The show’s title — ¡Cuidado! — means Watch out! in Spanish. Kucera says it’s a call to viewers to Watch Out and pay attention to those who are often marginalized.
It took until now to get all 12 national artists and 32 works lined up, Kucera explains, but the timing is possibly even better now given Trump’s policies singling out immigrants and undocumented workers. It also allowed for some specific works to be made for the show, including Seattle painter Roger Shimomura’s woodcut-style acrylic showing the artist as a teen dressed in a kimono and mowing the lawn while Barbie-pink women lounge around a pool.
There’s plenty of irony, too, in Betye Saar’s Waiting to Serve series. The iconic Los Angeles artist (now 90) paints vintage serving trays blood-red, pasting them with a collage of 20th Century stereotypes of African American hotel workers: beetle-browed bellmen, crow-headed waiters. Juventino Aranda, a Walla Walla mixed-media artist whose work centers on cultural and art-historical re-appropriation, blends irony with the surreal: a white cement sculpture of a man in a sombrero stands next to a donkey. It’s small in scale — you feel enormous next to it. It’s also uncomfortable to look at.
“These images are what always come up in Cinco de Mayo or other events where Mexican culture is overexploited,” says Aranda, who with his family has done landscaping work. The point he’s making here: take what might seem like a funny, cute garden sculpture but consider what your brown-skinned gardener might feel.
The show also features Aranda’s giant glass mirror. He’s etched it ‘70s style with a sunset-and-palm tree scene, then framed it in a cast-bronze replica of a cheap gilt frame. The whole thing is wrapped in cardboard: tacky but prized “art.” It’s a juxtaposition of luxury and the low-income labor that sustains it.
“It reminds me of the neo-economics of the Reagan administration, where the rich get richer and the poor get poorer – that Mar-a-Lago dream,” says Aranda.
But there’s also work that speaks with a breathtaking directness. John Sonsini’s huge oil portraits of workers take up an entire wall. The L.A.-based Sonsini has been doing this work for decades, hiring day workers to do nothing but pose for portraits; he records the workers’ unease, uncertainty and sheer humanity. Ramiro Gomez, an L.A. artist who once worked as a nanny, creates soft acrylics of real domestic workers painted atop pages from glossy home-and-garden magazines. Pastoral, by Kara Walker, the New York artist known for her race-based silhouettes, shows a black figure painted directly onto a wall: a slave hidden underneath a sheepskin trying to ‘fit in.’

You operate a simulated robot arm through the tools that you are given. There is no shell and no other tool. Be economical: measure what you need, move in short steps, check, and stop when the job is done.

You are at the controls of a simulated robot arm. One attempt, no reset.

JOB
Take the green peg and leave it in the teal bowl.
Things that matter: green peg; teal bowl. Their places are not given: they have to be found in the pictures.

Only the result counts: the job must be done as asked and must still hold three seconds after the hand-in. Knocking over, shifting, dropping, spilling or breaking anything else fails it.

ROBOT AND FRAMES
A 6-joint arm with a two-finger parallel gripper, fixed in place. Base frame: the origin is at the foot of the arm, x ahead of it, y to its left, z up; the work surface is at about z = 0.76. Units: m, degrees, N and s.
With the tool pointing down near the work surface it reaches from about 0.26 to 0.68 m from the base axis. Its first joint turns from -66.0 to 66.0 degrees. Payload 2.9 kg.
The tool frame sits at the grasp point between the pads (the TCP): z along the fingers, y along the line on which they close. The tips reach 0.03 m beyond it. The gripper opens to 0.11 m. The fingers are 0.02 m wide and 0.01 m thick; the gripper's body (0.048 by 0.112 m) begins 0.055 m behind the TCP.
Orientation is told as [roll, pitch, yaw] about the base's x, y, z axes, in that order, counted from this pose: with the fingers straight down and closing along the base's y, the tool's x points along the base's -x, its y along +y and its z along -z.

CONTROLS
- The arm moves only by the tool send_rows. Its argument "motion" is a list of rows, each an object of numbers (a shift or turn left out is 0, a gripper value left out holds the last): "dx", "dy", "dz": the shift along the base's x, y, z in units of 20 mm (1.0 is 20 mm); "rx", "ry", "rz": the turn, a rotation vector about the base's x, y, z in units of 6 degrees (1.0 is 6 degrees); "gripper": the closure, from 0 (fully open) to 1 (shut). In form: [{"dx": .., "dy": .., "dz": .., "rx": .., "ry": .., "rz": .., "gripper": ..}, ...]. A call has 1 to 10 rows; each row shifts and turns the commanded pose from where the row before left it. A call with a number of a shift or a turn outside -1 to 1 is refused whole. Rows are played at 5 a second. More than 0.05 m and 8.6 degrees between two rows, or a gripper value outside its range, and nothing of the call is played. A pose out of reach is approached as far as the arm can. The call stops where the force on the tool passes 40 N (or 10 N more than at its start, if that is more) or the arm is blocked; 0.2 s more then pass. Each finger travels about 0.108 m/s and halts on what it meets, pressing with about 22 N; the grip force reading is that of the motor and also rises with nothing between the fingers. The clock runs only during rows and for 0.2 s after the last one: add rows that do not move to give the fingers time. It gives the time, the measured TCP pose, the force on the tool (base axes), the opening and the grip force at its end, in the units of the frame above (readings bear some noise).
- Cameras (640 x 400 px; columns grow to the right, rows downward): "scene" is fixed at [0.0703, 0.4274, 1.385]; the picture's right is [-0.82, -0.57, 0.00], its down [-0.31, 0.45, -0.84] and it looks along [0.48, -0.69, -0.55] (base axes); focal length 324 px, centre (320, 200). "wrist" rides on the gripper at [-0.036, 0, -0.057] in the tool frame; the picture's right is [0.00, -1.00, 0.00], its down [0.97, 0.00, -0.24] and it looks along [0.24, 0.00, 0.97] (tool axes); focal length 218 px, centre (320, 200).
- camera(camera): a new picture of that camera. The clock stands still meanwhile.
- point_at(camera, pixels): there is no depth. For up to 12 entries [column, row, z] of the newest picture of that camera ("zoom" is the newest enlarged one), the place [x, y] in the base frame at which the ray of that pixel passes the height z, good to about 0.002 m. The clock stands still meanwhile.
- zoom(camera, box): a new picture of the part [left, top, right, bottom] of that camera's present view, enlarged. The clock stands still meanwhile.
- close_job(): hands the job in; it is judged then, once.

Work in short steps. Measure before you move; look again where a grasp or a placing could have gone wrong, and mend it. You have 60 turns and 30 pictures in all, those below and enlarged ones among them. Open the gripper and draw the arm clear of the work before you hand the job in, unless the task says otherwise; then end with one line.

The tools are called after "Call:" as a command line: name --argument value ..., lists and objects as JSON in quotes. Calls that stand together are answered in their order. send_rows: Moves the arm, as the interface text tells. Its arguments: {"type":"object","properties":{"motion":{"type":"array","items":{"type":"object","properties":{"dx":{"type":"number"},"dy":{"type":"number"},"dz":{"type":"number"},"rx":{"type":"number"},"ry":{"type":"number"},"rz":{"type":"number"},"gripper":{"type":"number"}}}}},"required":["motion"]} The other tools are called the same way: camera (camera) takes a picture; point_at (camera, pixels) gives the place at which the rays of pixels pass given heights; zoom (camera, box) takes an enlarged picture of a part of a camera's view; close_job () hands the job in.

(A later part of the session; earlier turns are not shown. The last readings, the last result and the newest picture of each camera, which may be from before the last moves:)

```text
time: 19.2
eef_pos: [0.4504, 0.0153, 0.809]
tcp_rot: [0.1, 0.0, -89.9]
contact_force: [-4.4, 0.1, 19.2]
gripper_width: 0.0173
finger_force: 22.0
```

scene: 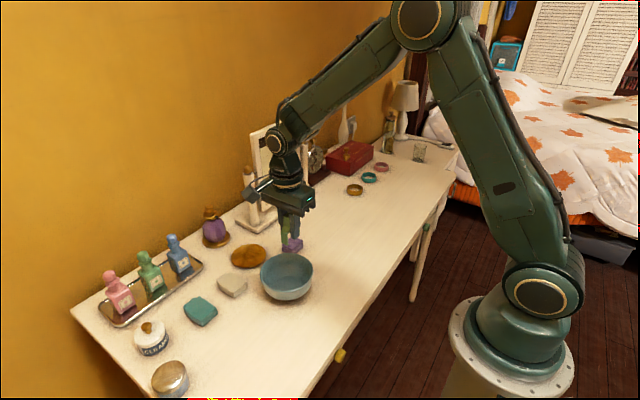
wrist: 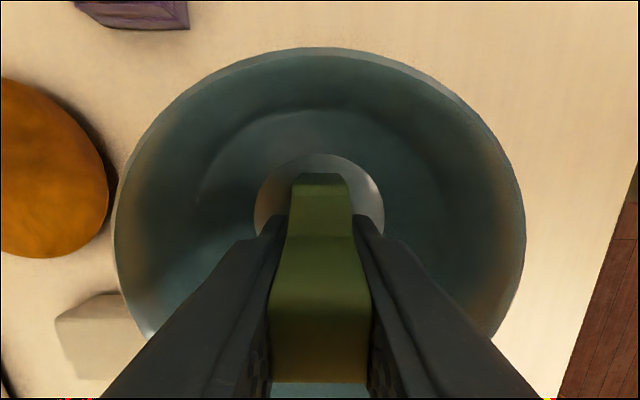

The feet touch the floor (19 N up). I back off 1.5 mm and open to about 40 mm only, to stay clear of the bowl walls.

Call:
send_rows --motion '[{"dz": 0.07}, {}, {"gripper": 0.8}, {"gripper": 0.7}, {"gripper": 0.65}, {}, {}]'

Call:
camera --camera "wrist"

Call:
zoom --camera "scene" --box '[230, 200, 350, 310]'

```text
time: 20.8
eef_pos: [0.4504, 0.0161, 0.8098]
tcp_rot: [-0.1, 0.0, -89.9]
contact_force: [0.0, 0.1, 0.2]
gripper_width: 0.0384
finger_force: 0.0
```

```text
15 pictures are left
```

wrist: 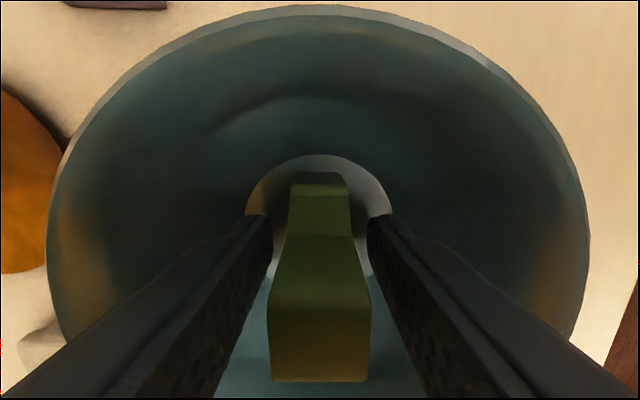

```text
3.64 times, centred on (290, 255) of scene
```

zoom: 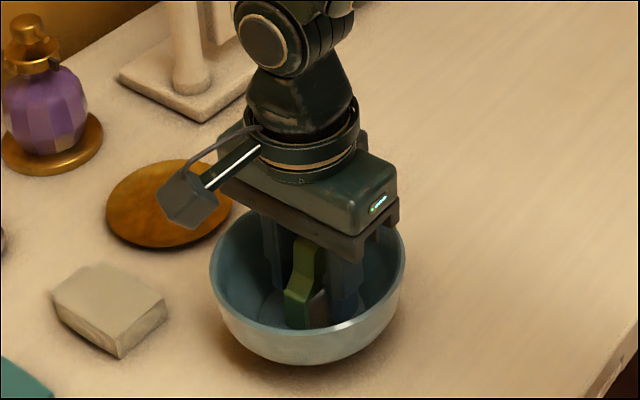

But the other element of the show is how historical narratives of labor and injustice play into contemporary systems. Patrick Kam’s Dragon Irons – vintage laundry irons with long cords – crawl across the floor, forever tethered to their suitcase like immigrants still bound by misconceptions and stereotypes. Lynne Yamamoto’s RingaroundaRosie installation has starched men’s shirt sleeves jutting like fists from the wall, references to both her grandmother’s experience as a laundry worker on a Hawaiian sugar plantation and our current structures of gender and race.
Paul Rucker’s installation When We Were Useful includes both his own looped cello music and a video showing animated slaves working the fields. Then the camera zooms out, slowly revealing the slaves’ endless work atop an 1862 Confederate dollar bill. Shown with his Forced Migration Series – green acrylic stencils of slave shackles – the works speak powerfully about labor injustice.
“Prison labor is no different from slave labor,” says Rucker, a Seattle artist whose career in combining socially-charged art with his own music is soaring with a recent Guggenheim Fellowship. “There are 2.2 million people in prison in this country, and companies are benefitting from their labor…People are unaware of our history as a country of forced labor and immigration. That’s what makes this community vibrant, and a lot of people very wealthy…We would not have America as we know it without these workers.”
So is “¡Cuidado!” a show to educate white folks?
“I’m not thinking about that,” says Kucera. “The show is aimed around people who are recipients of low wages, poor jobs, bad attitudes. And the goal is to show artists from our region in the context of other artists engaged in similar work.”
“I don’t have a target audience,” he says. “People who have a bit of empathy, of understanding – that’s the audience. It’s about labor, about the human factors of being a worker.”
Says Aranda: “Art itself, whatever period you look at, has always been a form of dissidence visually. It’s a form of response.”